Mark R Rutgers is a professor of Philosophy of Public Administration in the Department of Political Sciences, University of Amsterdam.

Koen Stapelbroek is an Academy of Finland Senior Research Fellow at the University of Helsinki and Associate Professor at Erasmus University Rotterdam. He received his PhD from the University of Cambridge (2004) and published Love, Self-Deceit and Money: Commerce and Morality in the Early Neapolitan Enlightenment (University of Toronto Press, 2008) and a range of articles and edited volumes on European eighteenth-century political thought. He is finishing a monograph on European perceptions on Dutch political economic reform and starting up comparative research on the regulation of international trade and European integration in the eighteenth century.
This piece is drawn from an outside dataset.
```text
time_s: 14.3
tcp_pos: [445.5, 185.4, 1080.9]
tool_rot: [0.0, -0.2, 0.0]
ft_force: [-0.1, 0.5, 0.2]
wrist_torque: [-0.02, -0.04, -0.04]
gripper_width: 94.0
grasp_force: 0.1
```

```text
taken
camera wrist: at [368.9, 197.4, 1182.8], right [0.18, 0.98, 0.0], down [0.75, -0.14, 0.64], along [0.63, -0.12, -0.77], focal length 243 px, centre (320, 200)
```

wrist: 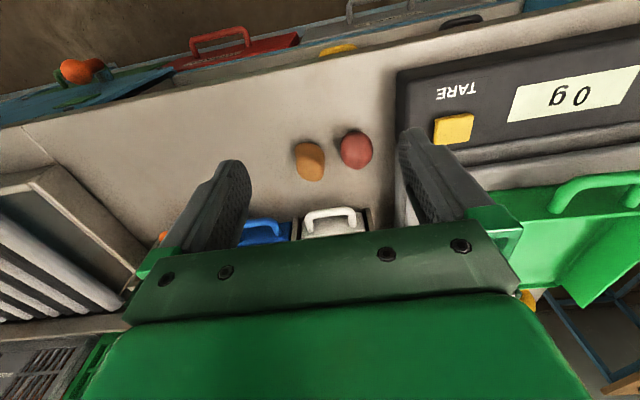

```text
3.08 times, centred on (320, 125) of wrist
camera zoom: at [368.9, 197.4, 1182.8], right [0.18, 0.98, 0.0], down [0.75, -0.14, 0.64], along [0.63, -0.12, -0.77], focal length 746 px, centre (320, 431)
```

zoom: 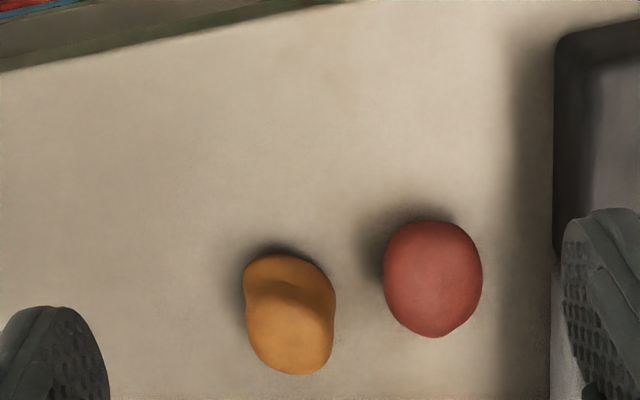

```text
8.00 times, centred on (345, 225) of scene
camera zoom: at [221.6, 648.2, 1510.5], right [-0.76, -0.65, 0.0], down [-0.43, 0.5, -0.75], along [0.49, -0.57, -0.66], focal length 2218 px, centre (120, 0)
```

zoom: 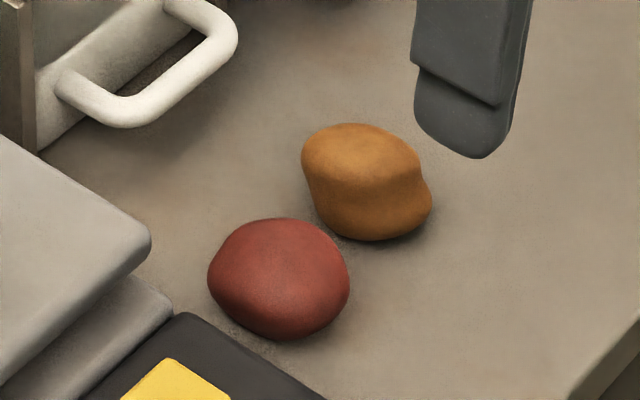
Gayil Talshir is a senior lecturer in the Department of Political Science of the Hebrew University, Jerusalem.

Markus Tepe is a junior professor at the Center for Social Science Methodology, Carl von Ossietzky University, Oldenburg, Germany.

Caspar van den Berg is an assistant professor at Leiden University Institute of Public Administration. His wrote his PhD on the implications of European integration on the civil service systems of the UK, France and The Netherlands, for which he received the Van Poelje Prize for the best dissertation in the fields of Public Administration and Policy Sciences in the Netherlands and Flanders in 2013. He was a visiting fellow at Princeton University in 2013-2014 and a visiting professor in Comparative Public Governance at Tallinn University of Technology in 2014-2015. His current research is a cross-national comparative project financed by the Netherlands Organization for Scientific Research (NWO) on the causes and consequences of senior civil service politicisation.

Frits van der Meer is a professor in Comparative Public Sector and Civil Service Reform at Leiden University.